— Start —

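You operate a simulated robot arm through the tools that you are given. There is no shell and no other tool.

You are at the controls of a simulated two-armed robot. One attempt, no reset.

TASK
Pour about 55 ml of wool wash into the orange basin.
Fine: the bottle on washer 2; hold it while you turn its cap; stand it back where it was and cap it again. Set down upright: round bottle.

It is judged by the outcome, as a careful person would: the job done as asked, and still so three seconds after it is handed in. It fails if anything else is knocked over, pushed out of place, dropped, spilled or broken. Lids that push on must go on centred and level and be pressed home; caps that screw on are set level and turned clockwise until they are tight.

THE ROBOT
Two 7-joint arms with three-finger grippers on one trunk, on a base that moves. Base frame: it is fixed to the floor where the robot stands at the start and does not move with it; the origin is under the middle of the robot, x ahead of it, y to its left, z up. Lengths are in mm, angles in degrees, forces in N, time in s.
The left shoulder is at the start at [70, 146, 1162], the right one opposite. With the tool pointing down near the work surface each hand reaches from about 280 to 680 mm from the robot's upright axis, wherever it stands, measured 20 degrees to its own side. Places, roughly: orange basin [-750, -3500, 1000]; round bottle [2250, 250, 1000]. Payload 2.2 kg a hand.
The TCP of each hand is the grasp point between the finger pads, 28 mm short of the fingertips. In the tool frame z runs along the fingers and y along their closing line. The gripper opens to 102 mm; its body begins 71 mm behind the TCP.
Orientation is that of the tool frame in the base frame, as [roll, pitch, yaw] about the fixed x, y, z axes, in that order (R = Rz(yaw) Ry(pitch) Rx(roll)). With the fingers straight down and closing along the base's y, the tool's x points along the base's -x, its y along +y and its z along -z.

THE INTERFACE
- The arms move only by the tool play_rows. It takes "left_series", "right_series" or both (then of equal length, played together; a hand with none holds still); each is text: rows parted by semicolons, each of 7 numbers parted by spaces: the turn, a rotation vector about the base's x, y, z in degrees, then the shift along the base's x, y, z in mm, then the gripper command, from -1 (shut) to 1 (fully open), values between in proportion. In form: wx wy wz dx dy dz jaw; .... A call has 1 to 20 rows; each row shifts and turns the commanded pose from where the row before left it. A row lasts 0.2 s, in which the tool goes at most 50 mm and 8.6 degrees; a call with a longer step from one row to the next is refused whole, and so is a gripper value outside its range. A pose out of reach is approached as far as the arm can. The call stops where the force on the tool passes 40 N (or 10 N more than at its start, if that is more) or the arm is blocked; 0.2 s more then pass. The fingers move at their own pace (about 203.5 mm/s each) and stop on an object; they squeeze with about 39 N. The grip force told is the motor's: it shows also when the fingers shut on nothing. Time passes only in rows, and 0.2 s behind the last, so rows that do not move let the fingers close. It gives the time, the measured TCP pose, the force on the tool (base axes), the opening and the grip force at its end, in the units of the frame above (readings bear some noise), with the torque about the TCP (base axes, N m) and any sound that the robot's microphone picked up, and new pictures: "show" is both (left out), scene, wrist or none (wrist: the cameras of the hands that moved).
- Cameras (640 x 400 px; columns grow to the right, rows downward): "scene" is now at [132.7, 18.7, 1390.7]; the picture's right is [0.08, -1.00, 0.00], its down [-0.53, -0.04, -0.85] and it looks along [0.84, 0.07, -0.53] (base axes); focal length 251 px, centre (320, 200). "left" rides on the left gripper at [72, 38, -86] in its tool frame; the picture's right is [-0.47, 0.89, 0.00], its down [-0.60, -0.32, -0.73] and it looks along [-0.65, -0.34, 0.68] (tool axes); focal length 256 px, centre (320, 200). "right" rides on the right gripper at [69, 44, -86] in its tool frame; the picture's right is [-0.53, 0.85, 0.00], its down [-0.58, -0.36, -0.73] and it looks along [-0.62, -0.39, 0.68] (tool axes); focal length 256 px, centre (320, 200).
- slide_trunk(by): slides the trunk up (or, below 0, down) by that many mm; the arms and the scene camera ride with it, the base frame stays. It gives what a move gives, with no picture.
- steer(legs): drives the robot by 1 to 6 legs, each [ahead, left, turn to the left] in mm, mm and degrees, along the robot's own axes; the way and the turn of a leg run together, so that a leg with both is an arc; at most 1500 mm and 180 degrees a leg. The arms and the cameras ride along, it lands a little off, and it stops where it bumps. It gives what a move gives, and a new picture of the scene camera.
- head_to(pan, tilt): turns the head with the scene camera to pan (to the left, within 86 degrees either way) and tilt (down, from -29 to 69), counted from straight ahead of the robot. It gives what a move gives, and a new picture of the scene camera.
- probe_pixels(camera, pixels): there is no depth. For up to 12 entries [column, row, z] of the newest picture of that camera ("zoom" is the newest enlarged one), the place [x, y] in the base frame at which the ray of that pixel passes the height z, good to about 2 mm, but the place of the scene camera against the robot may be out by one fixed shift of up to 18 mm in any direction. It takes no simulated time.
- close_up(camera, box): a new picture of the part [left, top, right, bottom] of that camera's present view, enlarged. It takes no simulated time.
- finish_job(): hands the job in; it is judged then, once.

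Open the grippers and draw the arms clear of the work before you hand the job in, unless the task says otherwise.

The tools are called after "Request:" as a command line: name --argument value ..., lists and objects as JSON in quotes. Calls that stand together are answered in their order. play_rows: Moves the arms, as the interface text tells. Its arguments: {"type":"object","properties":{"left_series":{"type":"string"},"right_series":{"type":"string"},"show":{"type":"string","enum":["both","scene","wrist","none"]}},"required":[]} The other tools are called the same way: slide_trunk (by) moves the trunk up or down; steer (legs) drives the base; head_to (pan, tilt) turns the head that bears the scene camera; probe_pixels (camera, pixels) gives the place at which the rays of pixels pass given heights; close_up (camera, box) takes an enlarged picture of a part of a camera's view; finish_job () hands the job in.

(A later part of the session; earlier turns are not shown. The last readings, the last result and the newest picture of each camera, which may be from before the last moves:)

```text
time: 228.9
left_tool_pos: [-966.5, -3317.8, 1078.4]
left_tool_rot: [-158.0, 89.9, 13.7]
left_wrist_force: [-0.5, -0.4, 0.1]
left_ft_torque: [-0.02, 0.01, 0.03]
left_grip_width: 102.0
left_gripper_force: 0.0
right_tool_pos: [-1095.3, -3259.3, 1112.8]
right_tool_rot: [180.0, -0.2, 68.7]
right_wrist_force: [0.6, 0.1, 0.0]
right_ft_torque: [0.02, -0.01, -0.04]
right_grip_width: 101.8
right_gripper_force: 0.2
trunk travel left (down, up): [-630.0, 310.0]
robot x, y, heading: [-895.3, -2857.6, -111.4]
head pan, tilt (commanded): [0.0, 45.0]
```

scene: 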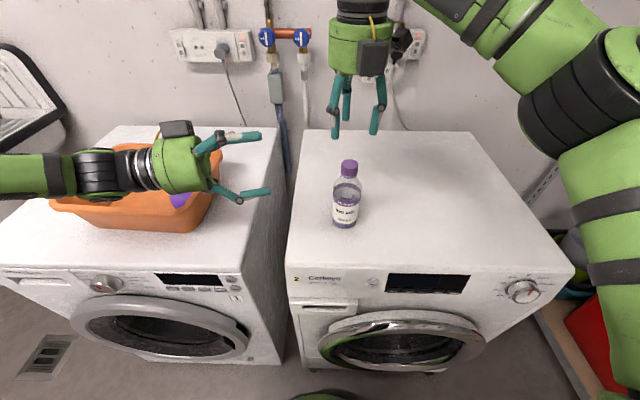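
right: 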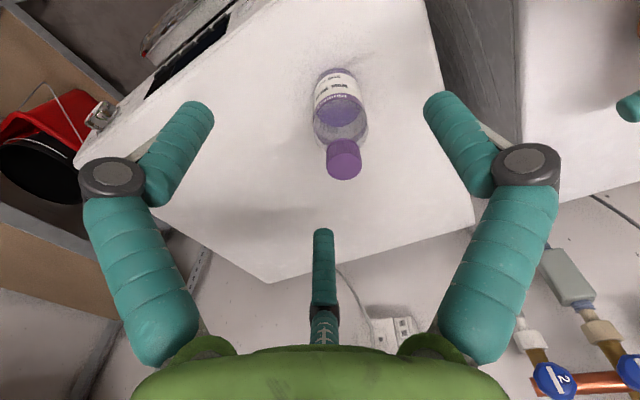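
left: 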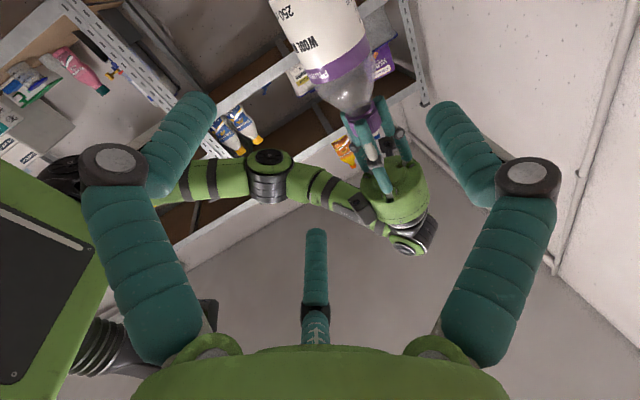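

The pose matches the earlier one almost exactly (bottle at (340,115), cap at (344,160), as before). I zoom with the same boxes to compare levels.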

— End —

▶ **Directive**
Please copy out the portion of the extracted text from "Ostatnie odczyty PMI" to "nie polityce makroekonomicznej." without changes.

▶ **Extracted text**
— Start —

Francja – pełzająca erozja a potem otwarty kryzys?
 Oceń wpis
   

Ostatnie odczyty PMI dla strefy euro każą na nowo postawić pytanie o czas i tempo ewentualnego odbicia gospodarki obszaru jednolitej waluty. Biorąc pod uwagę udział w PKB (21%) szczególnie niepokojący jest rozwój sytuacji we Francji. Dość powszechnie słabość francuskiej gospodarki kojarzona jest z czynnikami popytowymi - konsolidacją fiskalną obijającą się na wydatkach publicznych oraz negatywnym wpływem niepewności związanej z przyszłością strefy euro na wydatki firm i gospodarstw. Moim jednak zdaniem poszukiwanie rozwiązań francuskich problemów po stronie popytowej (np. opóźnianie procesu konsolidacji fiskalnej) niewiele da. Charakter tych problemów jest bowiem dużo bardziej złożony i dotyczy w znacznie większej mierze czynników podażowych. W tej sytuacji osiągniecie poprawy wymaga koncentracji na reformach strukturalnych a nie polityce makroekonomicznej.

Na czym polegają owe strukturalne słabości? Otóż Francja jest krajem, który charakteryzuje brak wyraźnego pozycjonowania w kontekście międzynarodowej (w tym w szczególności na obszarze Unii Europejskiej) konkurencyjności. W sektorach gdzie dominuje konkurencja kosztowa francuski przemysł znajduje się pod długookresową presją konkurencyjną ze strony EŚW i Chin. W tych sektorach gdzie liczy się konkurencja poza-cenowa (innowacyjność produktu, jego jakość itd.) Francja pozostaje w cieniu Niemiec, czy krajów skandynawskich. Ta sytuacja prowadzi do permanentnego spadku udziału przetwórstwa przemysłowego w gospodarce francuskiej (udział w wartości dodanej spadł na przestrzeni ostatnich 10 lat z blisko 13 do ok. 11% i jest dziś jednym z najniższych w Europie; średnia dla UE to 16%) oraz w przetwórstwie strefy euro (z 12 do 10.5%).

— End —

▶ **Full response**
Ostatnie odczyty PMI dla strefy euro każą na nowo postawić pytanie o czas i tempo ewentualnego odbicia gospodarki obszaru jednolitej waluty. Biorąc pod uwagę udział w PKB (21%) szczególnie niepokojący jest rozwój sytuacji we Francji. Dość powszechnie słabość francuskiej gospodarki kojarzona jest z czynnikami popytowymi - konsolidacją fiskalną obijającą się na wydatkach publicznych oraz negatywnym wpływem niepewności związanej z przyszłością strefy euro na wydatki firm i gospodarstw. Moim jednak zdaniem poszukiwanie rozwiązań francuskich problemów po stronie popytowej (np. opóźnianie procesu konsolidacji fiskalnej) niewiele da. Charakter tych problemów jest bowiem dużo bardziej złożony i dotyczy w znacznie większej mierze czynników podażowych. W tej sytuacji osiągniecie poprawy wymaga koncentracji na reformach strukturalnych a nie polityce makroekonomicznej.